The arguments against punishing China retain their validity, but are now offset by a much deeper reality: a political body’s market interventions on the scale of the Chinese government distorts prices and market processes in ways that are difficult to understand, and even harder to predict. Whether or not Treasury labels China a currency manipulator, it is clear that the US can no longer afford the old policy of gradual liberalization. Too much has been learned about the destructive consequences of global imbalances to continue on the same path.

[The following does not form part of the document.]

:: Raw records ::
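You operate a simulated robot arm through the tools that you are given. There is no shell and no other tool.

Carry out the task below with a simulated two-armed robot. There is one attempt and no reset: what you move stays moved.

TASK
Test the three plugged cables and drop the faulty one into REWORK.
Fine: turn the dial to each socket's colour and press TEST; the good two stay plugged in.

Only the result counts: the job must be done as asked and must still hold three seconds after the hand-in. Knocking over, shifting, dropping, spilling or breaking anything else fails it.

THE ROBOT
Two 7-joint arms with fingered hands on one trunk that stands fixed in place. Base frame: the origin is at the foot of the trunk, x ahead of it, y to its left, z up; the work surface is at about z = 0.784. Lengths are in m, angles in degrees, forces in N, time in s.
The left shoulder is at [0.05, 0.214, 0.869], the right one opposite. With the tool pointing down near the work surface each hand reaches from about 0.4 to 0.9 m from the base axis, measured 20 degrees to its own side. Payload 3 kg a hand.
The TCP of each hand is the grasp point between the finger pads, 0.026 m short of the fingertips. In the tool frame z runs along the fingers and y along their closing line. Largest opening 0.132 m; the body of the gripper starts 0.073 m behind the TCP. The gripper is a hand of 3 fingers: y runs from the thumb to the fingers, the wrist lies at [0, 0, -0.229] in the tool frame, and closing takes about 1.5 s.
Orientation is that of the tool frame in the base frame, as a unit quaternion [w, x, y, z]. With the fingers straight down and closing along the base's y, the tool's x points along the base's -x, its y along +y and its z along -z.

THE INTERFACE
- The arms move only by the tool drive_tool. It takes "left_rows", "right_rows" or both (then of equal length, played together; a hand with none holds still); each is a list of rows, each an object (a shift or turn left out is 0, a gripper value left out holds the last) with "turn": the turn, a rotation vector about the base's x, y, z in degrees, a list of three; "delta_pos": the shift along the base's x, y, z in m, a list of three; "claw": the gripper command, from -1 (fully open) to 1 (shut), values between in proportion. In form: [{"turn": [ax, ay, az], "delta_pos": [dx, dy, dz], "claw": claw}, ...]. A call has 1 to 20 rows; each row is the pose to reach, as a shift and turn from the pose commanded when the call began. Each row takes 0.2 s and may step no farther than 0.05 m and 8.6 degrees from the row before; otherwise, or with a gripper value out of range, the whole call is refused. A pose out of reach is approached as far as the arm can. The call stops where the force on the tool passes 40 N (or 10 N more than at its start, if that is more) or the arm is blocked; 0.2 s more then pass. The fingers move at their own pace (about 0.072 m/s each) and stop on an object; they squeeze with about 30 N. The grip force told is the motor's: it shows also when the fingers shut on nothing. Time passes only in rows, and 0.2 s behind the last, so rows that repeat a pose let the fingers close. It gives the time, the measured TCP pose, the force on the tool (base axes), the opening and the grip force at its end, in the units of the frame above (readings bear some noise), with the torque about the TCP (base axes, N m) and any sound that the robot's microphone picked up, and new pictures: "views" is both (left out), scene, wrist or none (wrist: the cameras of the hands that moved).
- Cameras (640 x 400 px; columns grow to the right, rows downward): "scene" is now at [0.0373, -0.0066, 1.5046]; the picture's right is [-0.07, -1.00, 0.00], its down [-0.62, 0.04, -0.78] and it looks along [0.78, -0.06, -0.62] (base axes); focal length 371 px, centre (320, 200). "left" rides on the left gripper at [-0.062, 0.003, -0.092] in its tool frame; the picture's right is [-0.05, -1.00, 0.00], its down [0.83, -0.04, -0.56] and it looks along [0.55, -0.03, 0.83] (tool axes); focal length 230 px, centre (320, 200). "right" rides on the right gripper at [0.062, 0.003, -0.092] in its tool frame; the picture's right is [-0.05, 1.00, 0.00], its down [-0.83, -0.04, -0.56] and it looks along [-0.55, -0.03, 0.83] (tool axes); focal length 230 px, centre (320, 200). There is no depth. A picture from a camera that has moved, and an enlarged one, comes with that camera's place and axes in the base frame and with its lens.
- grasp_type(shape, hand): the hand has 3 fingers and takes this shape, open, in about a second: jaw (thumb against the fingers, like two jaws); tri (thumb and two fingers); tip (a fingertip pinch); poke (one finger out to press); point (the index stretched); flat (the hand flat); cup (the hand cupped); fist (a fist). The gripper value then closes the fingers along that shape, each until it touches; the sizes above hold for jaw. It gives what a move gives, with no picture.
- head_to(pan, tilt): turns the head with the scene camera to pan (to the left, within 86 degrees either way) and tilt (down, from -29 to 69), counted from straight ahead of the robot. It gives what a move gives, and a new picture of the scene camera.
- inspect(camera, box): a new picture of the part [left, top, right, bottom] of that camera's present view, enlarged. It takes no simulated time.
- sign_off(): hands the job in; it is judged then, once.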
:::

It is vitally important that Chinese policymakers come to recognize that the long-term costs of these imbalances far outweigh the short-term benefits. The Chinese leadership’s central concern has been that premature currency appreciation would dampen growth. According to one estimate, from Harvard Kennedy School economist Dani Rodrik, a 25% devaluation would reduce growth by 2.15% points. Given that China has committed vast resources to meeting its unofficial target of 8% growth per annum, a target that is seen as essential to maintaining social stability and political control, this isn’t likely, at least not in the short term. There have been some encouraging signs, however. Recently, Zhou Xiaochuan, China's central bank governor, suggested that the unofficial peg was a transitional measure designed to help China weather recent economic turbulence. Yet Mr. Zhou also warned against "premature withdrawal of stimulus policies," including, one presumes, the weak RMB. And for the moment, US policymakers have very little leverage over their Chinese counterparts.